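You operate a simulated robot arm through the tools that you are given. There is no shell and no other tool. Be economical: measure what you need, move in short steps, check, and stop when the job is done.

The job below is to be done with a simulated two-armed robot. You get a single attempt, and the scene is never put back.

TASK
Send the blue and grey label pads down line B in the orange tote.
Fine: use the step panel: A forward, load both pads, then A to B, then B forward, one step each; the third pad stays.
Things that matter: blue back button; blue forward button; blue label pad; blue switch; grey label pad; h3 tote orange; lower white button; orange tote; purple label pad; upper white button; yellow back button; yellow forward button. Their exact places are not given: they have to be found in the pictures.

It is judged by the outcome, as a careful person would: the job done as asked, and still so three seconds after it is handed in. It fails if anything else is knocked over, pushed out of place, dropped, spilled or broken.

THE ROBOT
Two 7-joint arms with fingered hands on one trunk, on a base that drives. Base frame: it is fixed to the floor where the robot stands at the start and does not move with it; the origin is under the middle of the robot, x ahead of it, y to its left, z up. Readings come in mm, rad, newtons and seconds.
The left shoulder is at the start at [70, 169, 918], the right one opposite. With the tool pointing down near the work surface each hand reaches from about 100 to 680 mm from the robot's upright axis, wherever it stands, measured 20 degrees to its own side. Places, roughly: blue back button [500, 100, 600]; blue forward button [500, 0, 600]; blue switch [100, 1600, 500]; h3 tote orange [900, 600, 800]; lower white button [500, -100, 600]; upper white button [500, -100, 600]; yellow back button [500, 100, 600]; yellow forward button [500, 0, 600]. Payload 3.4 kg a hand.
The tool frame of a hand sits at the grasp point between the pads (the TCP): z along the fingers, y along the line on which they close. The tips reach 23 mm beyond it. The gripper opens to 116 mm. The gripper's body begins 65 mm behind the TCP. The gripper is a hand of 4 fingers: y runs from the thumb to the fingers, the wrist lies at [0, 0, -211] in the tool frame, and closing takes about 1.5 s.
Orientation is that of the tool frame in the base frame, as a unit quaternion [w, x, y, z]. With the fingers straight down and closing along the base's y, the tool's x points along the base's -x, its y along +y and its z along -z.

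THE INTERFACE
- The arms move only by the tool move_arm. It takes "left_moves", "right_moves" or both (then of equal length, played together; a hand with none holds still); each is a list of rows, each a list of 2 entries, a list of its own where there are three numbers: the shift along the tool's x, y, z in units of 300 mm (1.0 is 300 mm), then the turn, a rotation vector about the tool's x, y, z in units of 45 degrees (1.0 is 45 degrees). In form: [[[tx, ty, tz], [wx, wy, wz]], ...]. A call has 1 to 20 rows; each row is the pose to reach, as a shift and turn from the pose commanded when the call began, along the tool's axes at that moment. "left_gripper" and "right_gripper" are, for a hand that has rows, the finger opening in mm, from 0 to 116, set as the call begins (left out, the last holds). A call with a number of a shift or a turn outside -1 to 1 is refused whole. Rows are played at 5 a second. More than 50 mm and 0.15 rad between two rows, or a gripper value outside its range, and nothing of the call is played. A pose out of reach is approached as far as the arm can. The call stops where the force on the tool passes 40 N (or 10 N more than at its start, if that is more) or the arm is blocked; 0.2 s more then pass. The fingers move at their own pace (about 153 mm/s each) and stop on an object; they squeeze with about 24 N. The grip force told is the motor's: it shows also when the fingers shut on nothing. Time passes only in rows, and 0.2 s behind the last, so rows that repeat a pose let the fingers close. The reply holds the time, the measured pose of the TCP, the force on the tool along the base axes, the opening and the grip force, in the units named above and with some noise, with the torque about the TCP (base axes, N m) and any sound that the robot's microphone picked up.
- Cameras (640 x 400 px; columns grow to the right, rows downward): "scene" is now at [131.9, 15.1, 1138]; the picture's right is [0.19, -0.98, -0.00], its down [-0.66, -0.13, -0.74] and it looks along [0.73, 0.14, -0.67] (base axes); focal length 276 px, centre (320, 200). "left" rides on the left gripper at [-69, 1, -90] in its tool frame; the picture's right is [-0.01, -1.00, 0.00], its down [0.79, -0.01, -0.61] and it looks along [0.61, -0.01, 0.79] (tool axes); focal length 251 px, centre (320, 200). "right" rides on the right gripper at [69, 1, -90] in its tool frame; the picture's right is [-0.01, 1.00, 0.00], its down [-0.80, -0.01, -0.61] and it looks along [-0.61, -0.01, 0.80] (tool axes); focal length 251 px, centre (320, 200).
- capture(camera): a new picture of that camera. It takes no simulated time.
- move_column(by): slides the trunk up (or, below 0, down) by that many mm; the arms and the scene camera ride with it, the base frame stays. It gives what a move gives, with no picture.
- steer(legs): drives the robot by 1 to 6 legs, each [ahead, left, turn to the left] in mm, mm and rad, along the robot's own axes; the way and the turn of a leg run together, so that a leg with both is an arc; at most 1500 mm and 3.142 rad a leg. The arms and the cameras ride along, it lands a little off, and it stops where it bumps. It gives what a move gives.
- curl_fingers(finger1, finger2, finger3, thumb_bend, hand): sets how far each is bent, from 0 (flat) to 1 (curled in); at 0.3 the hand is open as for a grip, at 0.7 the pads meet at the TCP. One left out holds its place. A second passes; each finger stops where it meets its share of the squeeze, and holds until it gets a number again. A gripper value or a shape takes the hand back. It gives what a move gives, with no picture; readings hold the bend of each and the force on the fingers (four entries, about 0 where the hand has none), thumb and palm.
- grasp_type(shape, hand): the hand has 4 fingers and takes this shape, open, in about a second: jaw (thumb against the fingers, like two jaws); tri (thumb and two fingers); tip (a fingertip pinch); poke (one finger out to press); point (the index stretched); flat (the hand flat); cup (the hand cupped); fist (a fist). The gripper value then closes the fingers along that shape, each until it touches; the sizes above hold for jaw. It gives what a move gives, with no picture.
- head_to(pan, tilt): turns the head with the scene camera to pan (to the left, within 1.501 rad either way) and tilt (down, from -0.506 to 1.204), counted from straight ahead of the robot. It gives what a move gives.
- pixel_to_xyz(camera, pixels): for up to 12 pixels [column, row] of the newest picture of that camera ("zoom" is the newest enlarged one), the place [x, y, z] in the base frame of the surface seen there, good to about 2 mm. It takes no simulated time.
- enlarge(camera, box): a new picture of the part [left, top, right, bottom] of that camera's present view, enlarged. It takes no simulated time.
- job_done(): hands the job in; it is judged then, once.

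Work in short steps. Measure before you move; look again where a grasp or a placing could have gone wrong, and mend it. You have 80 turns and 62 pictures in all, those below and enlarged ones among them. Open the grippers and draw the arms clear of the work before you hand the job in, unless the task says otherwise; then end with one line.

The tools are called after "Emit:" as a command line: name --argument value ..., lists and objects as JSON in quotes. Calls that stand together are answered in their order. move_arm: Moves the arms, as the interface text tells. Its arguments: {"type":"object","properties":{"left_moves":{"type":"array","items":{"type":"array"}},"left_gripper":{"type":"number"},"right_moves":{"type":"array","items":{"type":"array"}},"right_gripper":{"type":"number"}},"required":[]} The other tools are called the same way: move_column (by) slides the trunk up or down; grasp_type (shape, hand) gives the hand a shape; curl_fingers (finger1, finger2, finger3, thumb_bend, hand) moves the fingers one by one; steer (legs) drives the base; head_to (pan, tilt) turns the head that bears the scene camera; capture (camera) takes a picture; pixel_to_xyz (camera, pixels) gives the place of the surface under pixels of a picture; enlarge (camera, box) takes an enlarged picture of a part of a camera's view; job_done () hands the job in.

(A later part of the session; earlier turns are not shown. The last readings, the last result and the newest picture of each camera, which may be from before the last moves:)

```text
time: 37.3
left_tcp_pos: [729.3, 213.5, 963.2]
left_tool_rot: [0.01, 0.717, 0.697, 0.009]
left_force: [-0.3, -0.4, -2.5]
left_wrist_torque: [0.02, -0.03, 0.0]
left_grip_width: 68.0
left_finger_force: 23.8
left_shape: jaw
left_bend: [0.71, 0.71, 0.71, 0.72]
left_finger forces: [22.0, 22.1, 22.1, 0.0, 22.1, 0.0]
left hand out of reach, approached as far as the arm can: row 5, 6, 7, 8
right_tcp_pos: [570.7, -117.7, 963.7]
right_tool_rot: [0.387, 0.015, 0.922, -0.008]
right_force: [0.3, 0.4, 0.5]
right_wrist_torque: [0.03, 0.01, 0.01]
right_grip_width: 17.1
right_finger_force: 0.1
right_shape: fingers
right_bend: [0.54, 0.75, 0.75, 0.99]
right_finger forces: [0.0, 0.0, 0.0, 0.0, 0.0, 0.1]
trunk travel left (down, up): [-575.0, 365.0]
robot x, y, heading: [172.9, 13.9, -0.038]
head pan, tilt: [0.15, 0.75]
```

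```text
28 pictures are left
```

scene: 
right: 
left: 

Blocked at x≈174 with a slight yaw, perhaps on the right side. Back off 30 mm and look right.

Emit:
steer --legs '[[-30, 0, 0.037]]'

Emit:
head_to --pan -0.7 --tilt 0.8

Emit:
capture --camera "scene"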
================
== WHAT THE EXERCISE ASKS ==
Extract all lines that hold the word "grey".

== FULL ANSWER ==
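Send the blue and grey label pads down line B in the orange tote.
Things that matter: blue back button; blue forward button; blue label pad; blue switch; grey label pad; h3 tote orange; lower white button; orange tote; purple label pad; upper white button; yellow back button; yellow forward button. Their exact places are not given: they have to be found in the pictures.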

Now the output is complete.